Aim of the task:
From the data that follows, copy every line holding the string "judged".

--*--

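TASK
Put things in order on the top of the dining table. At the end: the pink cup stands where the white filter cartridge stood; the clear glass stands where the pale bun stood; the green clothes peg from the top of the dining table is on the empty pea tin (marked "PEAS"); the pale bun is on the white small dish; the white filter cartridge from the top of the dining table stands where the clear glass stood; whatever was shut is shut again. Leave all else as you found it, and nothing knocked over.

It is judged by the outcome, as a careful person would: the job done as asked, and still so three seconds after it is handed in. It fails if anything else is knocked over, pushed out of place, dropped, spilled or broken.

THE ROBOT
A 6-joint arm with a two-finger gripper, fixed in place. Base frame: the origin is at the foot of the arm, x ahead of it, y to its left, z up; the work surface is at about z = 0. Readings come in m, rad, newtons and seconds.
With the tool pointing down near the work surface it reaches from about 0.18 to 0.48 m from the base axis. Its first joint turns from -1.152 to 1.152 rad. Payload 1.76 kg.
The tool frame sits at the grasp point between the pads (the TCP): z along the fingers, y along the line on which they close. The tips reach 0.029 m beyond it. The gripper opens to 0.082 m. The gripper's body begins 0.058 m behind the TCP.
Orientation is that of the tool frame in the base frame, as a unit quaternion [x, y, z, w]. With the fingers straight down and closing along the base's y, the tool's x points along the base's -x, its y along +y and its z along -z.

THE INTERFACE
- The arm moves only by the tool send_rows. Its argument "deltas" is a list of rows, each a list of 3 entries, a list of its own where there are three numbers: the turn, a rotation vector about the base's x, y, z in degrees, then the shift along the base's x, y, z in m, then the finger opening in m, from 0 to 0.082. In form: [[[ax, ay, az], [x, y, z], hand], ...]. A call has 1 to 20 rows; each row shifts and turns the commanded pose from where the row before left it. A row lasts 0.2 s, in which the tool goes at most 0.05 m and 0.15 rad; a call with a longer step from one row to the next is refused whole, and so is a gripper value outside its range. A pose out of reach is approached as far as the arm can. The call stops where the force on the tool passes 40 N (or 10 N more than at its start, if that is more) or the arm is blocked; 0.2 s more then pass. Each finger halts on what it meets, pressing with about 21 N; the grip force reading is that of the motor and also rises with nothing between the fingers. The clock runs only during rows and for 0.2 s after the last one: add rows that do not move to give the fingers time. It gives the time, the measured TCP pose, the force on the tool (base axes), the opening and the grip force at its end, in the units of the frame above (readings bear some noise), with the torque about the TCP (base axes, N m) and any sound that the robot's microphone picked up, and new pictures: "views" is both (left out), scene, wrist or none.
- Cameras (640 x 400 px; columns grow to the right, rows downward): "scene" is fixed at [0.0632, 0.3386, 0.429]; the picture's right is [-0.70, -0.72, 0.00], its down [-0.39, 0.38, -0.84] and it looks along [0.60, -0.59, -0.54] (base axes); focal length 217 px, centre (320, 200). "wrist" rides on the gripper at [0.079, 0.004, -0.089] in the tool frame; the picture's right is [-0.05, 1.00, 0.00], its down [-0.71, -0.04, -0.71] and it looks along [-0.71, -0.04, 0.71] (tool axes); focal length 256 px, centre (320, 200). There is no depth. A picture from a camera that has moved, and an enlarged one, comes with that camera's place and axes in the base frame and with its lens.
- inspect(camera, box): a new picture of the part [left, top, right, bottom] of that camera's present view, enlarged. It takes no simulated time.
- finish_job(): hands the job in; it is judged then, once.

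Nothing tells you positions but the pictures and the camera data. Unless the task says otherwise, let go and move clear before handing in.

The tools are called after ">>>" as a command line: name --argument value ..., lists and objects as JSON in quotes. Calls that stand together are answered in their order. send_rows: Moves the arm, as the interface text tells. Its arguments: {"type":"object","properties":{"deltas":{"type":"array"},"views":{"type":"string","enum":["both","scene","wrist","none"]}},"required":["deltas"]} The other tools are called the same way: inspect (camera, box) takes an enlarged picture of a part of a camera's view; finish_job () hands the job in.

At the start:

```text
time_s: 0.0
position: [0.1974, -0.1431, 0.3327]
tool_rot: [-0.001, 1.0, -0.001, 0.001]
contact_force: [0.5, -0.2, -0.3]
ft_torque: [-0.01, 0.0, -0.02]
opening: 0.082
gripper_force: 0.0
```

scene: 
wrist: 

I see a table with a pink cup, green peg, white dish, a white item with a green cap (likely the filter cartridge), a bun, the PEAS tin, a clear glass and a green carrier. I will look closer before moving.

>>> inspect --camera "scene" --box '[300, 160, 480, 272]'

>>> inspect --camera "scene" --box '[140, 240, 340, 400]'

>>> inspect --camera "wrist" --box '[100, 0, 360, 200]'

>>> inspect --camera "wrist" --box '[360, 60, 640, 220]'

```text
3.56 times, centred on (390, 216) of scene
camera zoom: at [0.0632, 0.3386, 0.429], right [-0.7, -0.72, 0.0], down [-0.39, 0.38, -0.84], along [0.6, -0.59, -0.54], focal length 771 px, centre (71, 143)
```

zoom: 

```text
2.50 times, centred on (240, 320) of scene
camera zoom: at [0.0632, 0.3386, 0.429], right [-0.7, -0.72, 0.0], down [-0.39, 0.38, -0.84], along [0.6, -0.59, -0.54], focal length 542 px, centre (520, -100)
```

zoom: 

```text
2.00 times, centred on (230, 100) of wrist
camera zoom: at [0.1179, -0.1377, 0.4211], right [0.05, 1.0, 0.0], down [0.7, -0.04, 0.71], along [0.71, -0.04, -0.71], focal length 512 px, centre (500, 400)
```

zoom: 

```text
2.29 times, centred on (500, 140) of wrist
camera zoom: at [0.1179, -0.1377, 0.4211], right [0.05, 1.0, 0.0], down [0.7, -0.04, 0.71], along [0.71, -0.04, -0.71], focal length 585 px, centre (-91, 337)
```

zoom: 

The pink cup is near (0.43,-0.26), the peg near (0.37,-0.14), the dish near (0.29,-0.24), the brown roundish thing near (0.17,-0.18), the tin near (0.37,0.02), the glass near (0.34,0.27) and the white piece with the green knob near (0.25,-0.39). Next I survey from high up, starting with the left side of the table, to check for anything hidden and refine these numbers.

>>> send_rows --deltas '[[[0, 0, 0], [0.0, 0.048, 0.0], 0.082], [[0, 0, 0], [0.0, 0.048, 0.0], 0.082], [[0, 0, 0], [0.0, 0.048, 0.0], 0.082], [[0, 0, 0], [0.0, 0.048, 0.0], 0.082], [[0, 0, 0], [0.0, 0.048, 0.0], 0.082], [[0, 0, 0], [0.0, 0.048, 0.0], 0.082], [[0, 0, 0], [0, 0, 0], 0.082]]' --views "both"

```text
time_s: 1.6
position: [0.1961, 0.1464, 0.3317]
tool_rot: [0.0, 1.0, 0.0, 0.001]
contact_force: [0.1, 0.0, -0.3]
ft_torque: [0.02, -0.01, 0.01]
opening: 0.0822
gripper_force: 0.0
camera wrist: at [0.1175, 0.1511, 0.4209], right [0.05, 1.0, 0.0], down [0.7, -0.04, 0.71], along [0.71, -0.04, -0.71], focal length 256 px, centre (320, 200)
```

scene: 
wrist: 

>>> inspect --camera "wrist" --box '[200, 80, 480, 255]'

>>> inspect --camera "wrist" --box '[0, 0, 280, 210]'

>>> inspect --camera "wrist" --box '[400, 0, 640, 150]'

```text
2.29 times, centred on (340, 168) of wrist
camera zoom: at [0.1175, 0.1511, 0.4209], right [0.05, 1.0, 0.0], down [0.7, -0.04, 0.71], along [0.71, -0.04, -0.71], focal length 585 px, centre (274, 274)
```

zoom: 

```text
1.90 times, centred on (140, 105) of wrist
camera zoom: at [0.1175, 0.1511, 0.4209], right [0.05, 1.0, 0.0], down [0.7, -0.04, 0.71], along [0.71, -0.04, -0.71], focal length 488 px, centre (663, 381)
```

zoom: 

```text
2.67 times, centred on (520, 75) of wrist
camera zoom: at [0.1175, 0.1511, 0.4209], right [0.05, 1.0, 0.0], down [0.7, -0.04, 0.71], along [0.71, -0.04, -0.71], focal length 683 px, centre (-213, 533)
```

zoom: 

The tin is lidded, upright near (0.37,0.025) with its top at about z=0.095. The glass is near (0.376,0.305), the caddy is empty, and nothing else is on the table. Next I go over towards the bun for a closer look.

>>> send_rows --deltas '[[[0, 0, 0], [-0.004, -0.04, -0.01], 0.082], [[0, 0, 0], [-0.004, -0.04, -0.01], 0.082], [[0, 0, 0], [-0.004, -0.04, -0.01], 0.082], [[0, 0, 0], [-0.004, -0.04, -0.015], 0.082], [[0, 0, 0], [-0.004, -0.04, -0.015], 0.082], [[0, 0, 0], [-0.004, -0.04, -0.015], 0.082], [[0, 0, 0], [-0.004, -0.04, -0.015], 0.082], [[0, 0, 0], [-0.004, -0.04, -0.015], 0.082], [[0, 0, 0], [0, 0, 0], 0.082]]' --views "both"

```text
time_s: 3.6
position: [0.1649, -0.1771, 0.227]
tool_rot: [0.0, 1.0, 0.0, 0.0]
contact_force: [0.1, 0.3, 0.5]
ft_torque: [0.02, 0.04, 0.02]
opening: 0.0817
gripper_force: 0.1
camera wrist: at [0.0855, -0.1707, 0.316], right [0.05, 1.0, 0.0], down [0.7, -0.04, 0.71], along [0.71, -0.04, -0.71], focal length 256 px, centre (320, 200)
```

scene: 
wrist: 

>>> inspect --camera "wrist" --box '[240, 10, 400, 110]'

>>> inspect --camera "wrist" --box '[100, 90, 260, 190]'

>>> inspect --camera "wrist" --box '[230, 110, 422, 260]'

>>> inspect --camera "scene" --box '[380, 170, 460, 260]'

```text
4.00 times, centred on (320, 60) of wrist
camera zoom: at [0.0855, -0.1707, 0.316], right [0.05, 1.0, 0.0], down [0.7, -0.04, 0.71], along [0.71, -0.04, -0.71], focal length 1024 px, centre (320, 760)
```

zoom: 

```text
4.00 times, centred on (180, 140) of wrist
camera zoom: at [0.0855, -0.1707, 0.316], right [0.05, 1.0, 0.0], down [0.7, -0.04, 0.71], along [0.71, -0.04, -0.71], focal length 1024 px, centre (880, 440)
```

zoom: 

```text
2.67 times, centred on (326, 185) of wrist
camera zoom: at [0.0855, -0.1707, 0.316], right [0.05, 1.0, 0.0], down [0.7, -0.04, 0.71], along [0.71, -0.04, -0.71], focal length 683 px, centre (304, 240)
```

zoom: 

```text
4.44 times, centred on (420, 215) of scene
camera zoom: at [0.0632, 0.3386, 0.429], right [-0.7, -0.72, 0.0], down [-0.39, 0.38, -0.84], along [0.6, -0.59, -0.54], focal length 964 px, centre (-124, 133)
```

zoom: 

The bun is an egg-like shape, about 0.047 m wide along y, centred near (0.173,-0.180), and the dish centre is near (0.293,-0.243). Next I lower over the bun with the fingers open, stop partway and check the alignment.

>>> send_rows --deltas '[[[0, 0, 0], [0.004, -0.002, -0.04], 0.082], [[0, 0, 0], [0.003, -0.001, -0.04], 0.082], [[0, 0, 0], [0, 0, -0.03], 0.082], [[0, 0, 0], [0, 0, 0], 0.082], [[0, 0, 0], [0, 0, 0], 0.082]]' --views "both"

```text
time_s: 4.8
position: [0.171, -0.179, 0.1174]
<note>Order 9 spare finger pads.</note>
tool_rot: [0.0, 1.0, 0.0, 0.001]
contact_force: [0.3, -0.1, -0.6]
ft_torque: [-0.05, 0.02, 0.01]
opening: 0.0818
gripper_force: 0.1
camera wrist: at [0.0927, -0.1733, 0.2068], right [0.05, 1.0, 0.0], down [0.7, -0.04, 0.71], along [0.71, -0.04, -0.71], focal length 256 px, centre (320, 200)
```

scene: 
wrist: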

--*--

Output for this exercise:
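It is judged by the outcome, as a careful person would: the job done as asked, and still so three seconds after it is handed in. It fails if anything else is knocked over, pushed out of place, dropped, spilled or broken.
- finish_job(): hands the job in; it is judged then, once.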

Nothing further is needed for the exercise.